Referring to the ‘experts on the past’, this set of actors may consist of historians, philosophers, and thinkers who have painstakingly sought explanations as they revolutionized thinking and visioning during their time–now considered, as they have emerged to become, the ‘authorities of the future’. Whether individuals, groups, or institutions, these so-called ‘Protagonists of the Future’ are entrusted and empowered to act beyond the local–now even crossing transregional and supranational contexts of shaping ideas about how we anticipate and what we aspire for our worlds.
Largely driven by a set of expectations, the projections into the future remain contextual and creative–fueled by fantasies, dreams, wishes, and desires–at times celebrating utopian ideas in order to truly ‘break through the glass ceiling’, so to speak.
Recognizing and respecting the processes and systems in any given society or civilization determines the thinking direction which is essential in realizing their aspirations.

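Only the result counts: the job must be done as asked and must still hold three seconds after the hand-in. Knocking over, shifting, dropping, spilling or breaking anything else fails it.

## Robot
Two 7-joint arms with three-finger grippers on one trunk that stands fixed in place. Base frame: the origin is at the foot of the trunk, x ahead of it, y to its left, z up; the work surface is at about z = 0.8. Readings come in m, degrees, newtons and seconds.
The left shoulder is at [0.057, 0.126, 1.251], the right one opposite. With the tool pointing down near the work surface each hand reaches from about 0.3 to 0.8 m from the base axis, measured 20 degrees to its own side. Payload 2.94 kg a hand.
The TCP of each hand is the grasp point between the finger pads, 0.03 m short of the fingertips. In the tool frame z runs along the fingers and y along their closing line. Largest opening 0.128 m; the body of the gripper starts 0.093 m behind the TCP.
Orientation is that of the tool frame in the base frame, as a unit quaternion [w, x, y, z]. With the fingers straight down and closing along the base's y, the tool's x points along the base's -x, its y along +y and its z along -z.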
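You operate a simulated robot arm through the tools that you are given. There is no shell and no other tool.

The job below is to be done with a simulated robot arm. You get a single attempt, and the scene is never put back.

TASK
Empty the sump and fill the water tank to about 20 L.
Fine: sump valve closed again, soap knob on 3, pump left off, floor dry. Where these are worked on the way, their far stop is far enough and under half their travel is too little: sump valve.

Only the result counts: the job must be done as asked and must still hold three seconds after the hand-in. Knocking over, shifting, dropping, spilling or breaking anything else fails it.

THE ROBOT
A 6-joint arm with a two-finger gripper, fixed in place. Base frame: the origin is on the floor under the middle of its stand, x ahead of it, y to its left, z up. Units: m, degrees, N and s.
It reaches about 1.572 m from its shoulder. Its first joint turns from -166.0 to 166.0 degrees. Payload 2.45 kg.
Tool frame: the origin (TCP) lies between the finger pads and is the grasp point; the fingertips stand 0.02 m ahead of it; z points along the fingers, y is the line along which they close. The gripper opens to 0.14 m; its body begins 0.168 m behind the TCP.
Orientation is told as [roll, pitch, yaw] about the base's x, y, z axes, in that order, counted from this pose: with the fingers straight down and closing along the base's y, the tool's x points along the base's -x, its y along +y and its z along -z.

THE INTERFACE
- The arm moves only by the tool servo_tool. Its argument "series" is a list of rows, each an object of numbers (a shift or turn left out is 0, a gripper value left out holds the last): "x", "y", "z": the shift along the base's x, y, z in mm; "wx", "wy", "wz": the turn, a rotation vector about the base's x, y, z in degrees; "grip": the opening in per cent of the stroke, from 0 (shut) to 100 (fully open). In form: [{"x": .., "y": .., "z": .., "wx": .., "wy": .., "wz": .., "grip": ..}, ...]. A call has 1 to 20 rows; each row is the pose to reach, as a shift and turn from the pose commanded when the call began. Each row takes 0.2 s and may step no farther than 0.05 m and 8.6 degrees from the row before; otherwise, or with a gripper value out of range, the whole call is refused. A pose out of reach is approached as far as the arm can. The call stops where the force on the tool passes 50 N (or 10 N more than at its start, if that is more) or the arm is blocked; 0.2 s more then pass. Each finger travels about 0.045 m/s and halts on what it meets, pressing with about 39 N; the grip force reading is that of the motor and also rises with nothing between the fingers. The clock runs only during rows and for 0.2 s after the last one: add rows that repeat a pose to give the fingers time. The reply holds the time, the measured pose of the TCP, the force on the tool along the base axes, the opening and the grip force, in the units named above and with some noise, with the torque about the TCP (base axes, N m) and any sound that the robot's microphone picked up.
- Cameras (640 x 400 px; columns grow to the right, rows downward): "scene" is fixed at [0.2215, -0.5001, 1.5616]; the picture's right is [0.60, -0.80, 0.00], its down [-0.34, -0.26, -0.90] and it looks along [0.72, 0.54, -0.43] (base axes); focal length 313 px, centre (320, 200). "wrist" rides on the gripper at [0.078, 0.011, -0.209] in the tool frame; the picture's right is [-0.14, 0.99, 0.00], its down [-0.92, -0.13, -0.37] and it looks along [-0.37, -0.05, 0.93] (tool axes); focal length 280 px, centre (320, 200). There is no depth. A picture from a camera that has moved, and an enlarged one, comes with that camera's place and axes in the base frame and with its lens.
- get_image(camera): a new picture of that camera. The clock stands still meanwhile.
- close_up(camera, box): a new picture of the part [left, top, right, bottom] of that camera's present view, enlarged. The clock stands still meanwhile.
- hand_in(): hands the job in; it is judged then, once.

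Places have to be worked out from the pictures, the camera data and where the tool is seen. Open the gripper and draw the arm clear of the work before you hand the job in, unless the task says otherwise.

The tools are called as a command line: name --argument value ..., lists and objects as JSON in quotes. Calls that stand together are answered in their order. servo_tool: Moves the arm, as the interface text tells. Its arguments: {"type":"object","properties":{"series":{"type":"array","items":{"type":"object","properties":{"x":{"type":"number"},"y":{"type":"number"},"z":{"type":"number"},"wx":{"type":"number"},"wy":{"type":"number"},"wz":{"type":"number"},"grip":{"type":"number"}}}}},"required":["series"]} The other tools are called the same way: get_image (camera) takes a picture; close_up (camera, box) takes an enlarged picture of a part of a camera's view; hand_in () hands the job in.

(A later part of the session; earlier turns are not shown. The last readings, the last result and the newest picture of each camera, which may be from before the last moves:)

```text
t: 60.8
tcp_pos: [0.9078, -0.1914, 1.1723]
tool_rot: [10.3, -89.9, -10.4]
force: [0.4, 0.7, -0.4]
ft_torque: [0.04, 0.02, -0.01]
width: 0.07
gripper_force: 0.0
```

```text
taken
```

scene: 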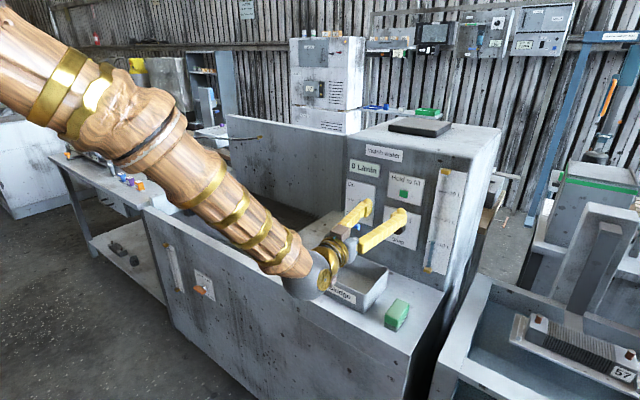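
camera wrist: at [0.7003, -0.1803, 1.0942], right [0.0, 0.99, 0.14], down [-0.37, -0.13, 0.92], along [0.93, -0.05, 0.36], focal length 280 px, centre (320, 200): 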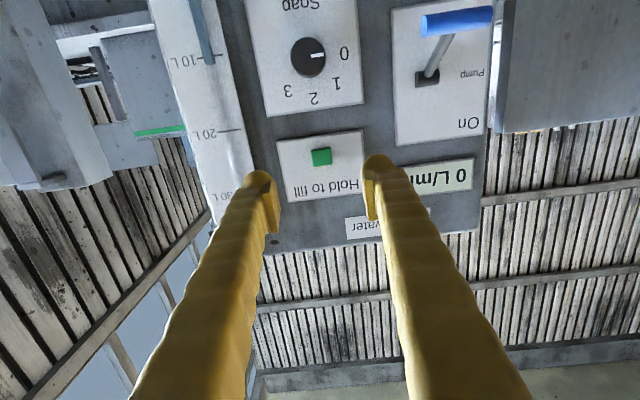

The operational aspects by which they formulate new policies and rules governing their social and cultural norms influence the success of their visions of the future–undeniably dependent on the starting point of ideation to its full fruition through implementation.
How does IRTG actually want us to understand their Temporalities of Future? Recognizing time (like space) as a primordial aspect of our human existence, we are challenged to define and make sense of it–despite its intangible reality. Simply put, they want us to savor our role as ‘brewers of time’–in that we, as human beings, arrange, develop, discuss, and organize our own idea of time following our own unique socio-cultural belief and value systems.
What questions should we be asking now?–about the past and in anticipation of our future worlds? Borrowing ideas from the IRTG research project and applying them into our own geographical contexts, we may begin to reflect on some of these research questions that lists key points imperative for us to raise as we ask:
How have aspirational and anticipative practices shaped social life in our history and how do they do so in the present?
How do people interpret, shape, and influence approaching uncertainties, unpredictable events, and inscrutable processes?
How do people act, in turn, when the future seems entirely certain (surrender, wait, or fight)?
Who were and are the protagonists defining the future? What are their projections into the future?
How do different concepts of time interact or conflict in ethnically heterogeneous societies of our location?
What is your personal definition of time? How do you project yourself to be based on how you view your past? Can you now better identify and describe your temporal being?